» Exercise description: Line by line, reproduce exactly the beginning of the listing below, ending with the line that contains "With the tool" and adding nothing. The answer is a numbered list with one line in each place and no blank lines.

Start Dataset content

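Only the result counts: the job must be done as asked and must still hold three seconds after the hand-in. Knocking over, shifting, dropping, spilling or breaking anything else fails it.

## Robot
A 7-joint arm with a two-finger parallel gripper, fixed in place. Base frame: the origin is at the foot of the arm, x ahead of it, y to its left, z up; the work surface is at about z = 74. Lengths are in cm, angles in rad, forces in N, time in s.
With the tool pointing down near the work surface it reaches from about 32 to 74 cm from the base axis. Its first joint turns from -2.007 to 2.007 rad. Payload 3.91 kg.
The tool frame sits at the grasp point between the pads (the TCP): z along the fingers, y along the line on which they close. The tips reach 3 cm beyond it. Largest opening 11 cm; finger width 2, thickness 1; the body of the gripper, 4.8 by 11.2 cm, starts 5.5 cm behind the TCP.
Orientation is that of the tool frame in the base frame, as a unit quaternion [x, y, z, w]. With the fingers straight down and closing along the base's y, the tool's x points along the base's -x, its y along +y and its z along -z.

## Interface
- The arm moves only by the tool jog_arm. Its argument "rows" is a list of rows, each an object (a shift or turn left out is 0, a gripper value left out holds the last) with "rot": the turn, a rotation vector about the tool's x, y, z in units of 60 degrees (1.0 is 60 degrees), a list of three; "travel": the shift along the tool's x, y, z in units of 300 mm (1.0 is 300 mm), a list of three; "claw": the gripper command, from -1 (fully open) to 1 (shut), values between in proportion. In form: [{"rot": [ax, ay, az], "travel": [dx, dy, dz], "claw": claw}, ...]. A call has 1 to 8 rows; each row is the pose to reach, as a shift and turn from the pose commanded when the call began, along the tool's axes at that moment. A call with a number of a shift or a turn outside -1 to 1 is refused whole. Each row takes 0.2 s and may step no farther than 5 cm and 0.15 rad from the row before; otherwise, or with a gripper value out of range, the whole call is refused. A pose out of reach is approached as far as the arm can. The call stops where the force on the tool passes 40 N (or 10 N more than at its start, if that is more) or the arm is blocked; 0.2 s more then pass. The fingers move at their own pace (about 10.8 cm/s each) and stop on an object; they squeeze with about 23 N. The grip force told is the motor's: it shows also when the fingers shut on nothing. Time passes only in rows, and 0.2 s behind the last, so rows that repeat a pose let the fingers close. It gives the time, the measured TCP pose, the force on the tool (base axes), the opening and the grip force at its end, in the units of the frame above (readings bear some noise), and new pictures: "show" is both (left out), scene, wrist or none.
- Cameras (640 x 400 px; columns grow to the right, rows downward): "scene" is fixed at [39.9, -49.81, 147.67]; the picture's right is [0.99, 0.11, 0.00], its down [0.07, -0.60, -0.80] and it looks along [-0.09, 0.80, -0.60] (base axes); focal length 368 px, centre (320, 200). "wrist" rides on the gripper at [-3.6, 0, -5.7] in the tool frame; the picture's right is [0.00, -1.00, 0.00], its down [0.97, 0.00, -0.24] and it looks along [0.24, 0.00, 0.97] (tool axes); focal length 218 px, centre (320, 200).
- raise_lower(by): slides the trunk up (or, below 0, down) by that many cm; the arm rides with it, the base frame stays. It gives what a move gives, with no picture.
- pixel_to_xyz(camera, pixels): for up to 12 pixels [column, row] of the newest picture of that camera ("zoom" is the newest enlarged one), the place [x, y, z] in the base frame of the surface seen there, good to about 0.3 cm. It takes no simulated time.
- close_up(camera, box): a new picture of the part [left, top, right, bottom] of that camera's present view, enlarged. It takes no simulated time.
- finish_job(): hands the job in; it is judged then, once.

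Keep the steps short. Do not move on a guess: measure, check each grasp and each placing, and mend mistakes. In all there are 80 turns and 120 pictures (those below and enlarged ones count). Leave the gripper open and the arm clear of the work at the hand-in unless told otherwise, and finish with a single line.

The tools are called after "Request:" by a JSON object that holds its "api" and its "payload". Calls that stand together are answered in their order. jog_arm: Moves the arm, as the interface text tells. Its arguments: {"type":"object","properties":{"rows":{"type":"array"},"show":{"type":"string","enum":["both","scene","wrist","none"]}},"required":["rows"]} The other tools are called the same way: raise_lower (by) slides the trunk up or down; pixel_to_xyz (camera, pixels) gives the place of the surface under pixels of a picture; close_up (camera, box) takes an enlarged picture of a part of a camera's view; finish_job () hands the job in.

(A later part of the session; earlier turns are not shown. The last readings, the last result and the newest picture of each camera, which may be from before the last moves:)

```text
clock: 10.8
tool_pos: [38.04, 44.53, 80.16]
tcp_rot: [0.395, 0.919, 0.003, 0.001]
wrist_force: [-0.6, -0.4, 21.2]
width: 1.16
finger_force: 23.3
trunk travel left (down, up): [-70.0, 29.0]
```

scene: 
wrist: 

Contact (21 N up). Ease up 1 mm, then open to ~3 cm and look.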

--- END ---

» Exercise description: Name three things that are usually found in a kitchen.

End Dataset content

» Response to this task:
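1. Only the result counts: the job must be done as asked and must still hold three seconds after the hand-in. Knocking over, shifting, dropping, spilling or breaking anything else fails it.
2. ## Robot
3. A 7-joint arm with a two-finger parallel gripper, fixed in place. Base frame: the origin is at the foot of the arm, x ahead of it, y to its left, z up; the work surface is at about z = 74. Lengths are in cm, angles in rad, forces in N, time in s.
4. With the tool pointing down near the work surface it reaches from about 32 to 74 cm from the base axis. Its first joint turns from -2.007 to 2.007 rad. Payload 3.91 kg.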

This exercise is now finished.